▶ INFORMATION SHOWN
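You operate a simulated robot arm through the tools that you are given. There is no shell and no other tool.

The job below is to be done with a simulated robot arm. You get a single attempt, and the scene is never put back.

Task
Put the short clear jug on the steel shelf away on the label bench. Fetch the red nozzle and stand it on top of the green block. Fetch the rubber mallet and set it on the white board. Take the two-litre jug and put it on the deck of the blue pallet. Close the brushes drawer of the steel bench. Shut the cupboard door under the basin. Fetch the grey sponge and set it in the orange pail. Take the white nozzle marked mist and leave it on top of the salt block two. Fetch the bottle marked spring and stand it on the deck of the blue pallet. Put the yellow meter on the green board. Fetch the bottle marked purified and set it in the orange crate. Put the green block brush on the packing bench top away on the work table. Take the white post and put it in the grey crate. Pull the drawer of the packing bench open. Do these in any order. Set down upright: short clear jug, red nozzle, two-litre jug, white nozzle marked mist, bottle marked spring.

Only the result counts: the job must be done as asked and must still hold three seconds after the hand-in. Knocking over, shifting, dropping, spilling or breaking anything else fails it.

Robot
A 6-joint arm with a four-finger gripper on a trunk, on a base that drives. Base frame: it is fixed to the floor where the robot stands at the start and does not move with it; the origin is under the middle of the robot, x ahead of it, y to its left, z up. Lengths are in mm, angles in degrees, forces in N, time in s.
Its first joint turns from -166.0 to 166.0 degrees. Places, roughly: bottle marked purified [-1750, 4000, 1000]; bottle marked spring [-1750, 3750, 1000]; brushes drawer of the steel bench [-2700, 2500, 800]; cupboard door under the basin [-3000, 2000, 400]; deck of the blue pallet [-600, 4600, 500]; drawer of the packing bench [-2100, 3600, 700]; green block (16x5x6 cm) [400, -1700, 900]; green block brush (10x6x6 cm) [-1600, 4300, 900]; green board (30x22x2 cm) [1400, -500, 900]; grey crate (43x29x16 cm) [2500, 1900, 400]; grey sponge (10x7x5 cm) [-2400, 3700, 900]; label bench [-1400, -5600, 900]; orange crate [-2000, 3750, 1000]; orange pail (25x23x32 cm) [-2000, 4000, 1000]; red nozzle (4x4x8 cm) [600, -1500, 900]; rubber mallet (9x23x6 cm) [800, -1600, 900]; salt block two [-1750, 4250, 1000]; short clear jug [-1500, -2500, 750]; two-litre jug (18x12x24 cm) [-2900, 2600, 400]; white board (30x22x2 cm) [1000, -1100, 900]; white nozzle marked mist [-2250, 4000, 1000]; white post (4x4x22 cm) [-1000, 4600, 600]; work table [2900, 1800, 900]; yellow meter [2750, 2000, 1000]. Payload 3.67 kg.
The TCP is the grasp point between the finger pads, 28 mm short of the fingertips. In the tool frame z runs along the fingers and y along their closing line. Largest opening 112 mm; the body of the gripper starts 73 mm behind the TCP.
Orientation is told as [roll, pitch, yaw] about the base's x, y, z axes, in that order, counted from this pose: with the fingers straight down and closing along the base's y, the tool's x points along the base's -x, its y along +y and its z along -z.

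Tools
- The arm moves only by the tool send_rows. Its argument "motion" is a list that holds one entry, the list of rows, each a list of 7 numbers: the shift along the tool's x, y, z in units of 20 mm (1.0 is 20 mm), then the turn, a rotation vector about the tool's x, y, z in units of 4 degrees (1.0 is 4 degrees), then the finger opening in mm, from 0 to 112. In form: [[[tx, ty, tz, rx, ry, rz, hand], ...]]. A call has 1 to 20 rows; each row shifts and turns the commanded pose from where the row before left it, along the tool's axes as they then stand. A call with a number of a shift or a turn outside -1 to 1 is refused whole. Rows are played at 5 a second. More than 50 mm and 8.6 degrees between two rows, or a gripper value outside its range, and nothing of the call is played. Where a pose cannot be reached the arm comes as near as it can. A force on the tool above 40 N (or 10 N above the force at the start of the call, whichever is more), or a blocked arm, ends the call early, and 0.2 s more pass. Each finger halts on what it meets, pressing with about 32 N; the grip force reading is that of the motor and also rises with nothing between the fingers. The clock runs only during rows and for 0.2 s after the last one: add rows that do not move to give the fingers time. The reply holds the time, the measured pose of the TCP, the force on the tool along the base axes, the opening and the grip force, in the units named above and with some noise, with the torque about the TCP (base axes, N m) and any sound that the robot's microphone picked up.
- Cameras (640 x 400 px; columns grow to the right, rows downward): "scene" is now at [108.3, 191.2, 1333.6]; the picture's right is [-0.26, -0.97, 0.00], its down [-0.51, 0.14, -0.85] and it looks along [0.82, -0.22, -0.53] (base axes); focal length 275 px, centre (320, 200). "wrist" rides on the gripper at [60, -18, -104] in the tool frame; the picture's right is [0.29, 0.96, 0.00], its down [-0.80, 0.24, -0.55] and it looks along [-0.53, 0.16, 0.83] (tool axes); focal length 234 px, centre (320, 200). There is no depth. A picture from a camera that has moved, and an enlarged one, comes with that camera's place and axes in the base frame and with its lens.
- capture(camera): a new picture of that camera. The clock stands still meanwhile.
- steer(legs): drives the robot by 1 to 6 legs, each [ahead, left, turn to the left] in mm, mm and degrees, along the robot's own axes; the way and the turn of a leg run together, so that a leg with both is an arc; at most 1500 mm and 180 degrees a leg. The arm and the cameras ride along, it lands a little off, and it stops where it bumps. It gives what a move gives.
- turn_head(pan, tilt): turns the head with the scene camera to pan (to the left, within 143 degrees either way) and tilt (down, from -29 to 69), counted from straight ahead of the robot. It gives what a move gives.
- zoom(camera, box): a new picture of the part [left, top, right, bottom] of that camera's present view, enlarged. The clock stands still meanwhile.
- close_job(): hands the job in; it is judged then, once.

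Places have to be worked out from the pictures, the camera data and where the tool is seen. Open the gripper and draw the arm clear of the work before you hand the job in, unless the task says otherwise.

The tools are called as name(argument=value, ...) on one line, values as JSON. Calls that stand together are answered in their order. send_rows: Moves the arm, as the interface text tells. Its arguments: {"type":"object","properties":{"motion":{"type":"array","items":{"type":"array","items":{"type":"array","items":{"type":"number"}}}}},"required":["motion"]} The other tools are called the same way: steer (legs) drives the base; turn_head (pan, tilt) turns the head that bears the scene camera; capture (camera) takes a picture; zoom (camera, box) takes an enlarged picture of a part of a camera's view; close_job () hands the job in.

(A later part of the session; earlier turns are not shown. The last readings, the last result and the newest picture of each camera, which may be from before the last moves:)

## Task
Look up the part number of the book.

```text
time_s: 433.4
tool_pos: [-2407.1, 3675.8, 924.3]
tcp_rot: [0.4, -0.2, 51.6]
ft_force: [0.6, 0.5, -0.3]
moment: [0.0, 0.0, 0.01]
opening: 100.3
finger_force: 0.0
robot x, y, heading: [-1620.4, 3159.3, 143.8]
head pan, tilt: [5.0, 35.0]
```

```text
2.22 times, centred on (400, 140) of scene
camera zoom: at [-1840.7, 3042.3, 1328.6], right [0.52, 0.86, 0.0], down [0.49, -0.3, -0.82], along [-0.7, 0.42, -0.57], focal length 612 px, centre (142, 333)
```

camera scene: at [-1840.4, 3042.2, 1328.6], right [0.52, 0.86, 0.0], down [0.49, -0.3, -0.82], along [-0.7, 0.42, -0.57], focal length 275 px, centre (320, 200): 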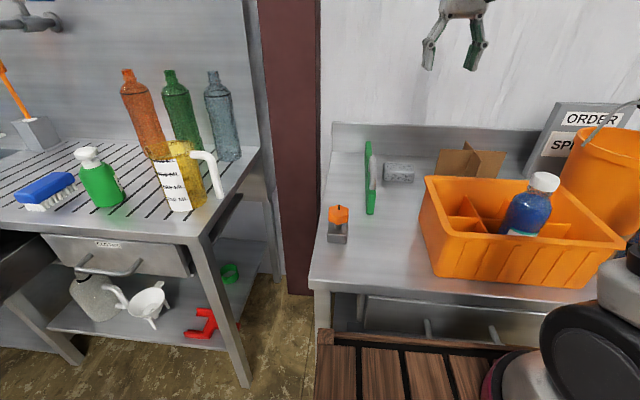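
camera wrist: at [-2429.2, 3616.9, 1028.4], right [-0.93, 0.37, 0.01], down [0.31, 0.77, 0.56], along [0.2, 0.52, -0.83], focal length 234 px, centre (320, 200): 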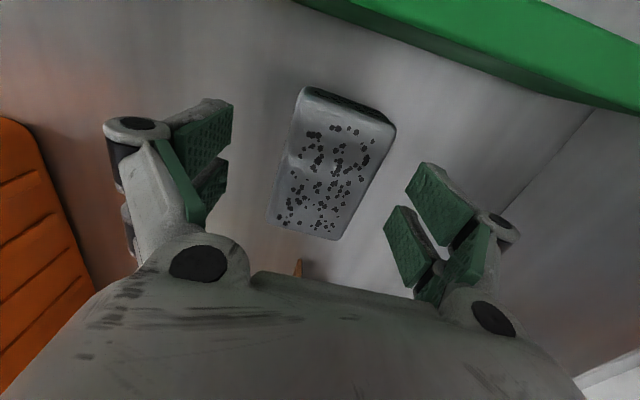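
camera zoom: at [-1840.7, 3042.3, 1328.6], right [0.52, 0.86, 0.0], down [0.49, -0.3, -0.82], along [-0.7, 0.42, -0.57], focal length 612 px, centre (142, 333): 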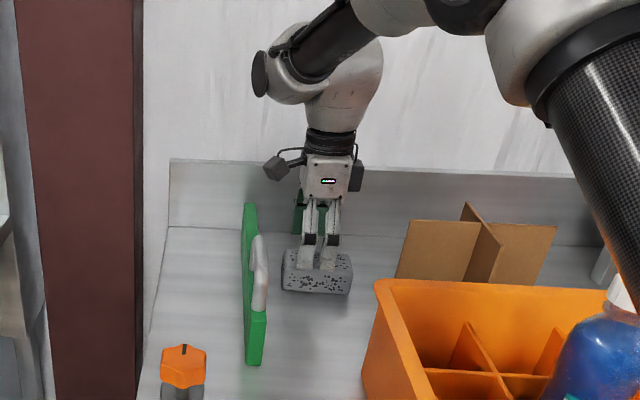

▶ BRIEF
Extract the lines of the preceding material that run from the line with "The job below" through the line with "Put the short", inclusive, reproducing them exactly and adding nothing.

▶ ANSWER TO THIS PROBLEM
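The job below is to be done with a simulated robot arm. You get a single attempt, and the scene is never put back.

Task
Put the short clear jug on the steel shelf away on the label bench. Fetch the red nozzle and stand it on top of the green block. Fetch the rubber mallet and set it on the white board. Take the two-litre jug and put it on the deck of the blue pallet. Close the brushes drawer of the steel bench. Shut the cupboard door under the basin. Fetch the grey sponge and set it in the orange pail. Take the white nozzle marked mist and leave it on top of the salt block two. Fetch the bottle marked spring and stand it on the deck of the blue pallet. Put the yellow meter on the green board. Fetch the bottle marked purified and set it in the orange crate. Put the green block brush on the packing bench top away on the work table. Take the white post and put it in the grey crate. Pull the drawer of the packing bench open. Do these in any order. Set down upright: short clear jug, red nozzle, two-litre jug, white nozzle marked mist, bottle marked spring.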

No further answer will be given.